Sunday, March 01, 2009
This item from the WSJ Economics Blog was left over from last week, but it's just too good to be left behind. It seems that former Fed Chairman Paul Volker had a few unkind words for the policies of his successor during last week's Joint Economic Committee hearing.
The former Federal Reserve chairman weighed in on a debate over the role of government officials in popping bubbles. “The first and most fundamental lesson of the crisis is that future policy should be alert to, and take appropriate measures to deal with, persistent and ultimately destabilizing economic imbalances. I realize that is a large and continuing challenge of international as well as domestic proportions, but it is the essence of prudent economic management,” Volcker said.It's probably safe to say the theory behind the non-interventionist policy is now debunked.

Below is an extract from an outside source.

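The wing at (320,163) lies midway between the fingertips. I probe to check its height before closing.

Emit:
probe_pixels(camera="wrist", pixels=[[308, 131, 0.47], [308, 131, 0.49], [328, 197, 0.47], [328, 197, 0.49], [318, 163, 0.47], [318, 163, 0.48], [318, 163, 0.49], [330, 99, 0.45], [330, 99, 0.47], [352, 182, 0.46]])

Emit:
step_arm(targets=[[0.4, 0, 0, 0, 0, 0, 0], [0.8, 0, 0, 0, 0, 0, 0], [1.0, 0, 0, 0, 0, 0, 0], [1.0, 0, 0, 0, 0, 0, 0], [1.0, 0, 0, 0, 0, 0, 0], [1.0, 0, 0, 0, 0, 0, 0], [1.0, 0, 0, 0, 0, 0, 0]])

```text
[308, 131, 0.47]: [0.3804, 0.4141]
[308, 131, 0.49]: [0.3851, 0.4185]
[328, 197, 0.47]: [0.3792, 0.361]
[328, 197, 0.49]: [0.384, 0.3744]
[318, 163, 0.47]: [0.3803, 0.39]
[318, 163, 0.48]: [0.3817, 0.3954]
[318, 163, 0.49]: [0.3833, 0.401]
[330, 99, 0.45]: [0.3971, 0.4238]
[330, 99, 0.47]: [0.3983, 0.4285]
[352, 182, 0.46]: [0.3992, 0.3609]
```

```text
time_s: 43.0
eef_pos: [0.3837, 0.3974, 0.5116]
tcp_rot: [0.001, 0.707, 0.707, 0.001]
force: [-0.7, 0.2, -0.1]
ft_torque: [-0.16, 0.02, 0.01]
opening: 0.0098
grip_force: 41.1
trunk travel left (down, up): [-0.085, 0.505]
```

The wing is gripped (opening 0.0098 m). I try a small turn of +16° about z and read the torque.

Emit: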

He didn’t specifically mention the Fed, but discussion has been heating up over whether the central bank should act pre-emptively to pop bubbles. Volcker’s successor at the Fed, Alan Greenspan, famously stood against such a policy. “[T]he degree of monetary tightening that would be required to contain or offset a bubble of any substantial dimension appears to be so great as to risk an unacceptable amount of collateral damage to the wider economy,” Greenspan said in 2002.
Mr. Volcker is no "Johnny come lately" on this subject, penning the memorable Washington Post opinion piece "An Economy on Thin Ice" back in 2005.
The year before, as documented in this report, he went so far as to predict a 75 percent chance of a financial crisis within five years.
It turns out that was very prescient and quite bold. Anyone predicting a financial crisis in 2004 was routinely laughed off the stage - we had just entered a new era of seemingly limitless and endless "wealth creation" through "innovation" in financial products.